Writing, Reading, Sounding, Painting: Humans and Nonhumans in Caribbean Neo-slave Narratives
Speaker: Renée Landell (ILCS Practitioner in Residence, SAS)
Thinking across species in the context of slavery in the Caribbean can help to engage the historically embodied reality of being Black in a shared, oppressive world. The talk begins with a summary of my PhD research, which explores how anglophone Caribbean neo-slave narratives rewrite Black humanity and the nonhuman world against controlling anti-Black images. It will examine how this decolonial ecocritical reading has revealed hidden histories of interspecies violence and resistance during slavery in a distinctly Caribbean context. Reflecting on the ways I have sought to deepen and disrupt my own typical methods of engaging with neo-slave narratives, this talk examines how my thesis has evolved into visual and auditory art within my current role as a creative practitioner in residence at ILCS. I will reflect on my process and progress in creating two large-scale visual art pieces and soundscapes as ways of animating my own literary analysis of two Caribbean neo-slave poems. In doing so, I seek to highlight how a multi-sensory experience of Caribbean neo-slave narratives can provide a powerful tool for examining the limitations and possibilities of written literature in re-presenting the intimacies and enigmas of embodied contact with our complicated world.
Renée Landell is a Creative Practitioner at ILCS, School of Advanced Study. She has recently finished writing up her PhD thesis which undertakes decolonial ecocritical approaches to Anglophone Caribbean neo-slave narratives. Alongside her research, Renée works as the founding director of Beyond Margins UK, a racial justice and equity movement, and as co-founder of Black in Arts and Humanities, a global online network of Black scholars and practitioners.

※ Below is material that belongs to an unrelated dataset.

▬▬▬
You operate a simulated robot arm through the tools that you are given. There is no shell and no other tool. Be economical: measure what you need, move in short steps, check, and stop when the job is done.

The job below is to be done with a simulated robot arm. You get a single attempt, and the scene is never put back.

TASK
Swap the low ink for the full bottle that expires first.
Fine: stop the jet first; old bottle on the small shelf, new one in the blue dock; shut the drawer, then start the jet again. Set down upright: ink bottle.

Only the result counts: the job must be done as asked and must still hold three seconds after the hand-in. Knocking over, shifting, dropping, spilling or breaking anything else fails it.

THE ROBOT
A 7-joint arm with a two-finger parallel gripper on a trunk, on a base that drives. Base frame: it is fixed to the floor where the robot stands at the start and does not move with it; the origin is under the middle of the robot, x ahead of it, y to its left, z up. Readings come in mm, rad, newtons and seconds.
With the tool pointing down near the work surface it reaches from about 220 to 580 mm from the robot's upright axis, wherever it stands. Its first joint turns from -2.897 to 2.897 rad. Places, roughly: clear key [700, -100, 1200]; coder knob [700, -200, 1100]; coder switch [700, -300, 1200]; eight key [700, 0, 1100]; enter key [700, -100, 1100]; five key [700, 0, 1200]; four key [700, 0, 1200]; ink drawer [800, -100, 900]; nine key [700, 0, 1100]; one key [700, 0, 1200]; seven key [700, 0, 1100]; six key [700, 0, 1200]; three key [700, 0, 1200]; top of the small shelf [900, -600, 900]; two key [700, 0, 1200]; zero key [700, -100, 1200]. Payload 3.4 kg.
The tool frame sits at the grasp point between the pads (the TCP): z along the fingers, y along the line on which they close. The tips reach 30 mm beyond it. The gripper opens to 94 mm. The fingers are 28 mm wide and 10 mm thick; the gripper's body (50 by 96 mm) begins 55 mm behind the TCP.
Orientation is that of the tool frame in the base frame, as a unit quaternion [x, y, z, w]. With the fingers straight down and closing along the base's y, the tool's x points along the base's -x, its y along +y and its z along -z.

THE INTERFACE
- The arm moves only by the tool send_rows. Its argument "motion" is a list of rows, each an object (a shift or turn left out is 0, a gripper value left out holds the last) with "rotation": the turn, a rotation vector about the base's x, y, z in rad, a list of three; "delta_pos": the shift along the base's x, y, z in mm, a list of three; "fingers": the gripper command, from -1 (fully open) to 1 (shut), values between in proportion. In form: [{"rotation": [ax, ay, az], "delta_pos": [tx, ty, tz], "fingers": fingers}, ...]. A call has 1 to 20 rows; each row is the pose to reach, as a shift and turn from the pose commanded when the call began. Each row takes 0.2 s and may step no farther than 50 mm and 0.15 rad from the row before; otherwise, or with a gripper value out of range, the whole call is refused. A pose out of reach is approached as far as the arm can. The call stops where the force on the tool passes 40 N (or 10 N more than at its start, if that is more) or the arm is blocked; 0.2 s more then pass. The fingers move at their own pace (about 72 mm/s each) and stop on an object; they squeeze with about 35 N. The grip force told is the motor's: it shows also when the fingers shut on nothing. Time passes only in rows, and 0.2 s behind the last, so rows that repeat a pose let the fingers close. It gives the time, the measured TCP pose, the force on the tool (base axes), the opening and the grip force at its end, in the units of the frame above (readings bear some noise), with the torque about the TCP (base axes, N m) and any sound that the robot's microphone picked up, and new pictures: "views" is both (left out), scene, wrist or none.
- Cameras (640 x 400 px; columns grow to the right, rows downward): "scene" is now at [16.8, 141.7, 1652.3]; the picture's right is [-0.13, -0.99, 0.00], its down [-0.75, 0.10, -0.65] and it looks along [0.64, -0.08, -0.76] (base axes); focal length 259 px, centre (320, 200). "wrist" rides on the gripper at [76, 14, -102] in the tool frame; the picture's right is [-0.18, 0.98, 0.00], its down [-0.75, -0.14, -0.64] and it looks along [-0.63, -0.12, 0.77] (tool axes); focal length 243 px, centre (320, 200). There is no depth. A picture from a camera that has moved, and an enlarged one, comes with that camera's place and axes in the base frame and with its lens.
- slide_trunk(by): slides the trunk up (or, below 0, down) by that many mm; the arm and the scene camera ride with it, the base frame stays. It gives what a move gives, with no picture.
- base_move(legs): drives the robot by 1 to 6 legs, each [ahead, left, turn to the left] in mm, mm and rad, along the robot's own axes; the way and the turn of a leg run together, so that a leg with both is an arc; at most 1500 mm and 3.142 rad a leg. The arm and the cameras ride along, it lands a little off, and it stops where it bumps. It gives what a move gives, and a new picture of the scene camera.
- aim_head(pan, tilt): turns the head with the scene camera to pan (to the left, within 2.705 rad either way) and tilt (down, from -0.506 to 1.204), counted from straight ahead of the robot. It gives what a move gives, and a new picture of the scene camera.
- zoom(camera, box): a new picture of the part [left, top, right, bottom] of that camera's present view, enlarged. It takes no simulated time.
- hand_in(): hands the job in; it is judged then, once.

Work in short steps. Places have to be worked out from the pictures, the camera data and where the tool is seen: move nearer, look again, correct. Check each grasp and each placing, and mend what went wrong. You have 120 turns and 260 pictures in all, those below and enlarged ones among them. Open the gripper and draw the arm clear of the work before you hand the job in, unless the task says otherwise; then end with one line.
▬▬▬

She is also a writer represented by the leading international literary agency, Andrew Nurnberg Associates, and has appeared on Al Jazeera News, BBC News and CBS (Canada) as a commentator, and more recently in the BBC 2 documentary 'David Harewood on Blackface' as an on-screen historian.
Seminar Programme
Autumn term
10 October 2023
7 November 2023
5 December 2023
Spring term
tbc
Organisers:
Eve Hayes de Kalaf (IHR) and Jack Webb (Manchester)
The Caribbean Studies Seminar Series is organised by the Centre for Latin American and Caribbean Studies (CLACS) in collaboration with Race, Roots and Resistance (University of Manchester)
All are welcome to attend this free seminar, which will be held online via Zoom at 16:00 GMT. You will need to register in advance to receive the online joining link. Please click on the Book Now button at the top of the page to register.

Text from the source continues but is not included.